The thylacine was a unique marsupial carnivore that resembled a dog with a striped coat and wolf-like head. The animal was found across all of Australia before European settlers arrived in the southern island state of Tasmania in 1803, reports Agence France-Presse news agency.
Between 1886 and 1909, the Tasmanian government had encouraged the people with bounties to hunt thylacines. After the bounty was lifted, only few thylacines were located. The last known thylacine was captured from the wild in 1933 and the animal died in Hobart Zoo in September 1936. Despite reports on various thylacine sightings, the carnivore was officially declared as extinct in 1986.
"Many people, however, believe that bounty hunting alone could not have driven the thylacine extinct and therefore claim that an unknown disease epidemic must have been responsible," project leader Thomas Prowse, from the University of Adelaide, said in a statement.
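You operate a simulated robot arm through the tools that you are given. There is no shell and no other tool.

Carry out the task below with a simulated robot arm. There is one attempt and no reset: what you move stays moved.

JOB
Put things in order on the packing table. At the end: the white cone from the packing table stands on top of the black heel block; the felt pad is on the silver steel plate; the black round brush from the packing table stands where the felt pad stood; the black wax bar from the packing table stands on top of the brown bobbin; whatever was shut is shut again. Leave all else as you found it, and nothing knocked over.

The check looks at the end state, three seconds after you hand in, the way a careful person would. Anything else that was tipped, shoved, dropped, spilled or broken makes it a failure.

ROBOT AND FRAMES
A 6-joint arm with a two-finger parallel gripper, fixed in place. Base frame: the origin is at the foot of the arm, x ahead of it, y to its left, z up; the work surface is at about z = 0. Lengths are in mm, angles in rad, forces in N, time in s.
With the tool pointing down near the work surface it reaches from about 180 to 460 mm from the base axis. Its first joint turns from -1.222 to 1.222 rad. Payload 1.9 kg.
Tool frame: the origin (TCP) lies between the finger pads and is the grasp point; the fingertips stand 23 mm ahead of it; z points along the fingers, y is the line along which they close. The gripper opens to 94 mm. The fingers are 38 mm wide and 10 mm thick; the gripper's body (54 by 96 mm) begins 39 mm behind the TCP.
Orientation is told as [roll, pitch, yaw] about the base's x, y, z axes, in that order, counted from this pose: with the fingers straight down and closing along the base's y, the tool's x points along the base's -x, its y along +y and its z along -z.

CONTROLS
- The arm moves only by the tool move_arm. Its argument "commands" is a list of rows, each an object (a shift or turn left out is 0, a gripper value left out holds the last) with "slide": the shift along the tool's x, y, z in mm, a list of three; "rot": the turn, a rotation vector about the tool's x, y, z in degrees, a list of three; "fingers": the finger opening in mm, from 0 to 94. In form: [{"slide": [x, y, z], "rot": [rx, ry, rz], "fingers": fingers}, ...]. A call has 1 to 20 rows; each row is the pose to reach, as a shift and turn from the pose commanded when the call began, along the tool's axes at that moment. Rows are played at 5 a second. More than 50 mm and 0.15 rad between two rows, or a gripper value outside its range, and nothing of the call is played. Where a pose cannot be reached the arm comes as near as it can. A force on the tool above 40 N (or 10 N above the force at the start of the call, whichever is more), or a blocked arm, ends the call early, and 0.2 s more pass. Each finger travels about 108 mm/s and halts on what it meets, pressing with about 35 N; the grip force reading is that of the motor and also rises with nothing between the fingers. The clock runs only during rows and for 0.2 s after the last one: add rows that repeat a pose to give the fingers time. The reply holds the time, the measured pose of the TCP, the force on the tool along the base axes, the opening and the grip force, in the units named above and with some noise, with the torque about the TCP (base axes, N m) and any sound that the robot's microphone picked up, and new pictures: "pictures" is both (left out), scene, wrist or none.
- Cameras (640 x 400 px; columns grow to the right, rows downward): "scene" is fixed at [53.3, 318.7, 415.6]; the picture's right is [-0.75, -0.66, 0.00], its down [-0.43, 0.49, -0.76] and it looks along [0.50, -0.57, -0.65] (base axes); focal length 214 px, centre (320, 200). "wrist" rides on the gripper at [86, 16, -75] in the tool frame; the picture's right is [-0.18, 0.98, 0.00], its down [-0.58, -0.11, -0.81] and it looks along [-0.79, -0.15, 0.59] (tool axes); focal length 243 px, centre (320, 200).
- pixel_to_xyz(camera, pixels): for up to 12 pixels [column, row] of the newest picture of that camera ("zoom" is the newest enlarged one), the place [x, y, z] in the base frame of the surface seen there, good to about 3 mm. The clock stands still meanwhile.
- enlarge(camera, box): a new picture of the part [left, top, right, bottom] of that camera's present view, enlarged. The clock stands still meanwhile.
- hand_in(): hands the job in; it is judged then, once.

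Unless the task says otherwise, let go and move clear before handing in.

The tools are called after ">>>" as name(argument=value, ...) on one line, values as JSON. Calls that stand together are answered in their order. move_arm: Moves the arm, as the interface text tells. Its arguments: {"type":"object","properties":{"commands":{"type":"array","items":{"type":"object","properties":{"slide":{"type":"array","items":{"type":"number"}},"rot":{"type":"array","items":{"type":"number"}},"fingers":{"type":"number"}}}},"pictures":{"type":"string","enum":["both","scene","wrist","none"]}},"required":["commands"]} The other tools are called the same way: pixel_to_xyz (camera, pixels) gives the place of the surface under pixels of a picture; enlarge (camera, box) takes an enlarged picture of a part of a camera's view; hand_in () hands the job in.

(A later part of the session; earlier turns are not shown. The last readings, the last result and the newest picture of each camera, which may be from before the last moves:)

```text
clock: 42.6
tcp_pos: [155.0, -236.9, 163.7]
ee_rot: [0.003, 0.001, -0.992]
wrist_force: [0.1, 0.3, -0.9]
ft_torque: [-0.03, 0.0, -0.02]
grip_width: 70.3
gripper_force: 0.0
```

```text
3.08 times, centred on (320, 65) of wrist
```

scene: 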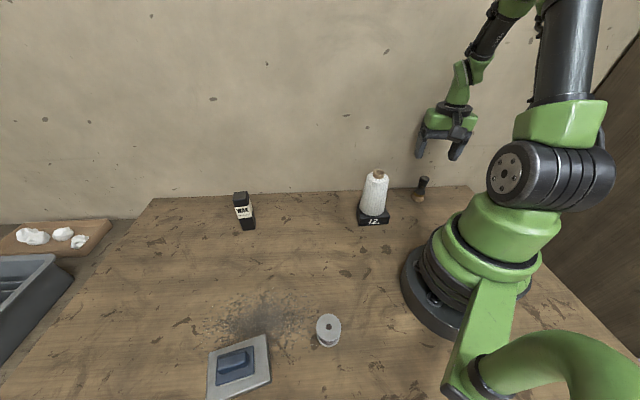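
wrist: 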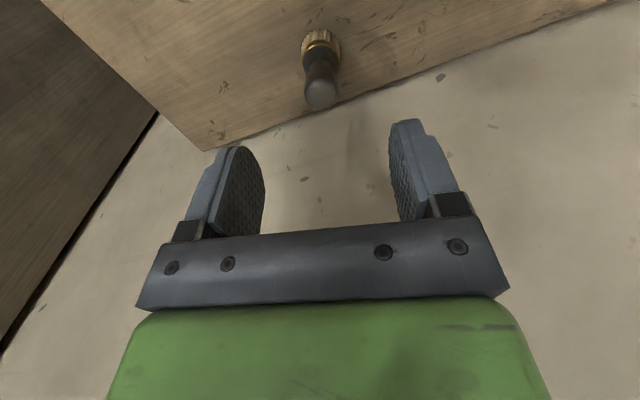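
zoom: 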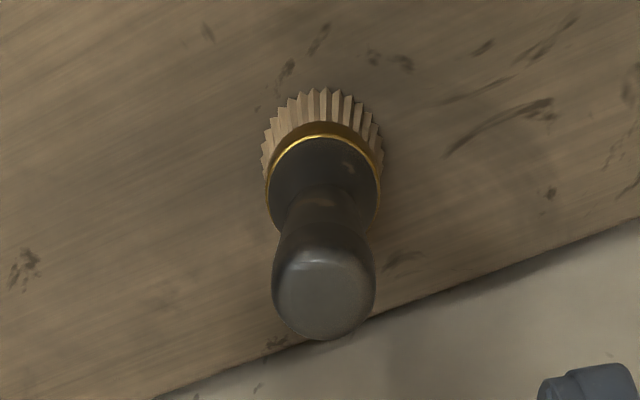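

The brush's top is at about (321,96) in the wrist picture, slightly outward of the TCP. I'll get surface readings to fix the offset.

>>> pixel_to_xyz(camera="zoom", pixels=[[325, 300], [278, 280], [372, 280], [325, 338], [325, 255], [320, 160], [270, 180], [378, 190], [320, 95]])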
The extinction of the animals was linked to a distemper-like disease, but Prowse and his research team found that the disease was not the lead cause.
For their study, the researchers used a new population modeling approach to study the impact of the arrival of European sheep farmers on thylacine. The model simulated the direct effects of bounty hunting and habitat loss as well as the indirect effects of a reduction in thylacine's prey such as kangaroos and wallabies, due to human harvesting and competition from millions of introduced sheep.
"We showed that the negative impacts of European settlement were powerful enough that, even without any disease epidemic, the species couldn't escape extinction," said Prowse.
The findings of the study are published in the Journal of Animal Ecology.